Corporate America’s increasing tightfistedness over pensions is also hitting young workers hard. The share of workers 25 to 34 participating in an employer-sponsored pension plan or 401(k) slid to 42 percent in 2005, down from 50 percent five years earlier. As for workers aged 35 to 64, 55 percent participate in employer-sponsored retirement plans. The picture is worst for young high school graduates; fewer than one in five participates in a retirement plan in an entry-level job.

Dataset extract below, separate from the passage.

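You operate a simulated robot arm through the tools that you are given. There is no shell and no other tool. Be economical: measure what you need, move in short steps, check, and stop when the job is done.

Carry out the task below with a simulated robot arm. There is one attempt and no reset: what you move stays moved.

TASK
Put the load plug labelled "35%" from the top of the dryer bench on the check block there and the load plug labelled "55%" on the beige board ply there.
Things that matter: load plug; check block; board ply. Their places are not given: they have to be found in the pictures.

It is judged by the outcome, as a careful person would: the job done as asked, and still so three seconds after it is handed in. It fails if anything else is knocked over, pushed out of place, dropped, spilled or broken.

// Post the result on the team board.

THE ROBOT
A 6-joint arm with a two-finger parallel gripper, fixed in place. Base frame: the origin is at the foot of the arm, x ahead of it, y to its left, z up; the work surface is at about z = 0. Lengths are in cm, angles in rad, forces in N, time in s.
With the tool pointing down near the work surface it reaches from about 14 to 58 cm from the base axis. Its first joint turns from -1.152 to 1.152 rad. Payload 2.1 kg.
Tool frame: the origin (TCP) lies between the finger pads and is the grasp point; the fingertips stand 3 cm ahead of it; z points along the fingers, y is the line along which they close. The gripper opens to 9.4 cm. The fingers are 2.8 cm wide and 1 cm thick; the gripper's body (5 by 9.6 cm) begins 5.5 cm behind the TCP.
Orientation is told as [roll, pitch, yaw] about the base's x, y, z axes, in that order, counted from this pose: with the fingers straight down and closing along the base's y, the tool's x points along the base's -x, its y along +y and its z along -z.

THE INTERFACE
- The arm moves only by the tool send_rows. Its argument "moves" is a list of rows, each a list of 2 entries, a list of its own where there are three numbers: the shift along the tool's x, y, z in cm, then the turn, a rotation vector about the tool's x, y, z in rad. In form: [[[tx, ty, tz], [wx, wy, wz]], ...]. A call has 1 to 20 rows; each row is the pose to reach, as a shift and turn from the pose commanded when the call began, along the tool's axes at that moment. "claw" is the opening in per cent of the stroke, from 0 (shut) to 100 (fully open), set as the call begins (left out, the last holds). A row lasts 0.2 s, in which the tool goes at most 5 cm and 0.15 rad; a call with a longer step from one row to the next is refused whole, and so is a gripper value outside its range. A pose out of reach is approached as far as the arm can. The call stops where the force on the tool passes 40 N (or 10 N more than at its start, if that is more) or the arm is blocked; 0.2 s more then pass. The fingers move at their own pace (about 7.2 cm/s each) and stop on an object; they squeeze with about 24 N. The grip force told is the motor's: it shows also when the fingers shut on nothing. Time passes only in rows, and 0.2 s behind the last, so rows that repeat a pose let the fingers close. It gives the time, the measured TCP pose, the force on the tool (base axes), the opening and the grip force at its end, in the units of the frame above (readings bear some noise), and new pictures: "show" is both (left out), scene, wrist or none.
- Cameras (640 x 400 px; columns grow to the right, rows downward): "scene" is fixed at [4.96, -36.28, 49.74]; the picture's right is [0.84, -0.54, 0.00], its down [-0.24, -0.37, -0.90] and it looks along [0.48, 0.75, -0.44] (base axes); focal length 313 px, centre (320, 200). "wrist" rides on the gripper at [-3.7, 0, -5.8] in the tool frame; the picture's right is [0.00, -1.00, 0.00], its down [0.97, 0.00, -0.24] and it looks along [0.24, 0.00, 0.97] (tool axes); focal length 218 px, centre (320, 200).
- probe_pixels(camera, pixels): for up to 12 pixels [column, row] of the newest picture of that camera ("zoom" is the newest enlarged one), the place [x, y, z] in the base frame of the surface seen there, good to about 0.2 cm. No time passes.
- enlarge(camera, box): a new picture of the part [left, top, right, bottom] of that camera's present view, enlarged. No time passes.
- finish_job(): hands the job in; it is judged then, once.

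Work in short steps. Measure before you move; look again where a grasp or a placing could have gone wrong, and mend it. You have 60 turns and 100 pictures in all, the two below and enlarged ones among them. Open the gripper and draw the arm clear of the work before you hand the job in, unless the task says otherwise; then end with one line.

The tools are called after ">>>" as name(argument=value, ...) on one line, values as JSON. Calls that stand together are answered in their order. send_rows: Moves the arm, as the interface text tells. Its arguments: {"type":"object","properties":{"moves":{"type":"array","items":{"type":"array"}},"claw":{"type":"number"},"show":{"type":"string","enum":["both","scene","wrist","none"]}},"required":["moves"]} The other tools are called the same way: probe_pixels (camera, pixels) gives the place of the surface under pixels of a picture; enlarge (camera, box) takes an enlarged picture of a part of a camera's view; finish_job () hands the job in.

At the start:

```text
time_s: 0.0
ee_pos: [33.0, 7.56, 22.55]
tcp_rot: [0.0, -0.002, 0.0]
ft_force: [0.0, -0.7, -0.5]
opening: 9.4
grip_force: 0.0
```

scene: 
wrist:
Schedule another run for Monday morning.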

Frustrated by his economic situation at Caterpillar, Scott Wilcoxon has enrolled in an online college program with Colorado Technical University. He was a star student in high school, studying two foreign languages and planning to major in physics in college. But he fell in love with Anessa, married at 18 and suddenly had a child to support. He joined the Navy instead of going to college because that enabled him to serve his country while his military pay supported his family. With the Navy now providing tuition assistance, he has decided to pursue a bachelor’s degree in business, specializing in human resources. He used to dream of becoming a teacher, but he has since decided against it because “teachers don’t exactly make enough to support a family of five.” Now he hopes to work for a large corporation, training employees on mechanical operations. That way he can still teach, while earning more than a public school teacher.

Many nights after he returns home from Caterpillar at 11:30 pm, Wilcoxon studies until 1:30am. Sometimes he even hits the books during his half-hour lunch break at Caterpillar. “I’ve reached the top of the unskilled job market,” Wilcoxon said. “This is the only thing that’s going to allow us to get out of this upper-lower-class way we live.”